■ Problems to solve
1. In the excerpt, find "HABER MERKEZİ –" and reproduce everything up to and including "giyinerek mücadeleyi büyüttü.".
2. Extend the excerpt, starting right after its last sentence.
— start of Information supplied —
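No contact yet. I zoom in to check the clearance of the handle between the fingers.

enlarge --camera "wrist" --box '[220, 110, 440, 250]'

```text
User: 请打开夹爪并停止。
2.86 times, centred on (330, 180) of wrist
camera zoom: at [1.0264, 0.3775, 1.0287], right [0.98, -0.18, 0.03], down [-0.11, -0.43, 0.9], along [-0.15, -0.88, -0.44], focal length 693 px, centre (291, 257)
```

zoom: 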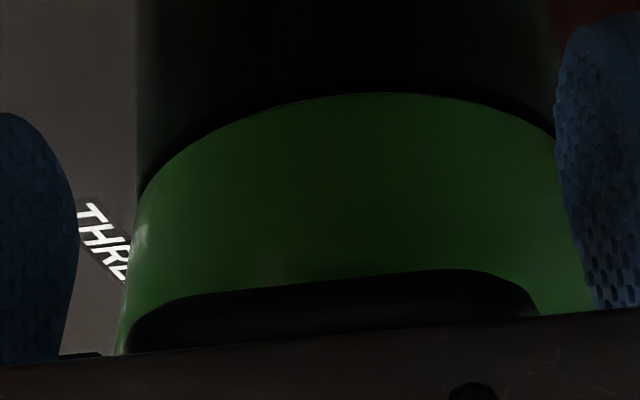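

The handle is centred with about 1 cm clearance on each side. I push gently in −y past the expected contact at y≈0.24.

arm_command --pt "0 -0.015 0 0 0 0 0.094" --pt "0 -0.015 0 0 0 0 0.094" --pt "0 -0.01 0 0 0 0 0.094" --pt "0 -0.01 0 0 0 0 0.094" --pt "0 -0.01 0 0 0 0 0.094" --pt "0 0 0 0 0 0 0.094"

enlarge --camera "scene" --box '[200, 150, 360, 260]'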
— end of Information supplied —
— start of Excerpt —
DOSYA HABER Yazdır Kaydet

Erkek-devlet şiddete soyundu, kadınlar direnişi giyindi (2)

Dosya Haber
Kasım 20 / 2016


 

 
Türkiye’de 2016: Kadın düşmanı politikalar derinleşti, kadınlar direnişe geçti
 
JINHA
 
HABER MERKEZİ – Türkiye devletinin bir sene boyunca Kürdistan’da açtığı savaşta çok sayıda kadın katledilirken, bu saldırılar batıda da infazlar olarak yüzünü gösterdi. Katledilmiş kadınların bedenlerini teşhir eden erkek-devlet zihniyeti, kadın düşmanı politikalarını da artırarak kadınların yaşamlarını hedef aldı. ‘Yarım kadın’dan ‘madam gibi ölmeyi’ reddeden erkek devlet zihniyetine karşı kadınlar direnişi giyinerek mücadeleyi büyüttü.
 
Kadına yönelik katliam ve şiddet sarmalının tüm hızıyla sürdüğü bir yılı daha geride bırakıyoruz. 2017’ye girerken yüzlerce kadın erkek-devlet şiddeti sonucu katledildi, yüzlercesi ise erkek şiddetine maruz bırakılmaya devam etti. Kadın katillerine ceza indirimleri uygulayan, cinsel saldırıda rıza arayan, eril yargıyla iş birliği yaparak kadın düşmanlığını pekiştiren Türkiye devleti, erkek şiddetinin artışını da sağlamış oldu. 
 
Ablukalarda yüzlerce kadın katledildi
 
Ancak Türkiye’deki şiddeti konuşmak için öncelikle Kürdistan’a bakmak gerekiyor. Aylarca süren devlet ablukasında, savaşın erkek yüzü en çok kadınları hedef aldı. Selamet Yeşilmen’den Taybet İnan’a, yüzlerce kadın işgalci bir devletin açtığı savaşta katledilerek bedenleri günlerce sokakta bekletildi. Erkek-devlet batı da kadın politikasına ve örgütlülüğüne tahammül edemedi. Kürdistan’da Sêvê, Pakize ve Fatma’yı hedef alarak katleden devlet, batıda da Dilek Doğan'dan Dilan Kortak'a, Yeliz Erbay ve Şirin Öter gibi kadınları erkek-devlet şiddetiyle katletti.
— end of Excerpt —
■ Answers for the exercise
1.
HABER MERKEZİ – Türkiye devletinin bir sene boyunca Kürdistan’da açtığı savaşta çok sayıda kadın katledilirken, bu saldırılar batıda da infazlar olarak yüzünü gösterdi. Katledilmiş kadınların bedenlerini teşhir eden erkek-devlet zihniyeti, kadın düşmanı politikalarını da artırarak kadınların yaşamlarını hedef aldı. ‘Yarım kadın’dan ‘madam gibi ölmeyi’ reddeden erkek devlet zihniyetine karşı kadınlar direnişi giyinerek mücadeleyi büyüttü.

2.
Türkiye-IŞİD ortaklığında katliamlar
 
AKP hükümetinin ortaklık yürüterek sınırlarında beslediği IŞİD’in bombalı saldırılarında Diyarbakır, Suruç, Ankara ve Antep’te yüzlerce kadın katledildi. Aynı hükümetin çıkardığı yasalarla kadına karşı şiddet, cinsel saldırı ve çocuğa karşı cinsel istismar büyük oranda artış gösterdi. Kadın düşmanı politikalardan güç alan erkekler, kadınlara yaşam alanlarının her noktasında saldırdı.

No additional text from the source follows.